EAT THIS BOOK: THE COLD VANISH by Jon Billman

I was a bookish child and so inept at sports that my friends would fight to NOT have me on their team. But two amazing women got me to love sports – and changed my life forever.

In university, my sister-in-law got me into hiking, biking and downhill skiing. (We also had adventures dinghy sailing.) And my friend, Marian Misters, co-owner of Sleuth of Baker Street bookstore, introduced me to road running.

Hard work and perseverance accomplished more than I dreamed of: I’ve run a marathon, regularly biked 120 km at a stretch and skied black diamonds without dying! But I remain in awe of ultramarathoners, adventurers and mountain climbers whose exploits I devoured in the late, great Outside magazine.

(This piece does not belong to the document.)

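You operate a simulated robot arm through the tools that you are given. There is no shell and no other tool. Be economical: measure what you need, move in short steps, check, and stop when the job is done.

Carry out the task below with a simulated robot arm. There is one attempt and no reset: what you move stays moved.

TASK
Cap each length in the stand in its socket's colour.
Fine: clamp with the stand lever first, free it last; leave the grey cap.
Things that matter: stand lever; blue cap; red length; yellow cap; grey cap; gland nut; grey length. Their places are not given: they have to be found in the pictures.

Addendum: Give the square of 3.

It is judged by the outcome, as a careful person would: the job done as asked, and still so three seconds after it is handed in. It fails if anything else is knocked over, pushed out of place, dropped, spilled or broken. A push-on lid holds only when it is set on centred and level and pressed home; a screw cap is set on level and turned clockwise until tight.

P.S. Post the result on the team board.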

Jon Billman, is a search-and-rescue expert, a former wildland firefighter and regular contributor to Outside. In The Cold Vanish, he explores how and why people continue to go missing in the wilderness. It’s been said that the solution to an enduring mystery is often sadly banal. That may be true of the many cases Billman writes about, but like Jon Krakauer, he unveils the tragedy behind each story – and a warning.   Venturing into the wilderness requires an abundance of caution.

Billman’s book reads like a thriller. I couldn’t put it down. The overarching  story centers on Jacob Gray, a 22 year-old cyclist who disappeared in Olympic National Park in Washington State.  He’d embarked on a cycling journey but shortly after leaving home, his bicycle was found abandoned by the side of the road, all his gear intact.  Close by was the fast-flowing Sol Duc River. Searchers assumed the worst: that he’d tried to fill his water bottle, fallen in and drowned.

Billman formed a close friendship with Jacob’s father, Randy, who never gave up hope of finding his son. They searched for Jacob for over a year, chasing scenarios from Jacob being involved in the drug trade to joining a cult to simply walking away from the world.  (No spoilers, you must read through to the end of the book to find out what really happened to Jacob.)

The reasons behind these disappearances range from murder to accidents to running away. Billman interviews scientists – there aren’t many of them – who  research how and why people go missing in the wilderness.

So how do people go missing? Much of the time accidents are to blame, usually falls when the person was on their own.  The other main reason? Simply getting lost and dying from exposure, which usually means dehydration or hypothermia. People greatly underestimate the amount of water they need when hiking, especially in the heat. And even temperatures as moderate as 0 degrees Celsius (32 degrees Fahrenheit) can lead to hypothermia.

Sadly the vast majority of the cases do not end well. Billman does include a miraculous rescue, that of a young yoga teacher who went missing in Hawaii for over two weeks. She wandered off the marked trail in a nature preserve and got lost. She survived a fall and a broken leg, but knew enough about nature to stay dehydrated.  Search planes found her by chance in an area of the preserve far outside the search range. She’d wandered much farther than anyone had predicted.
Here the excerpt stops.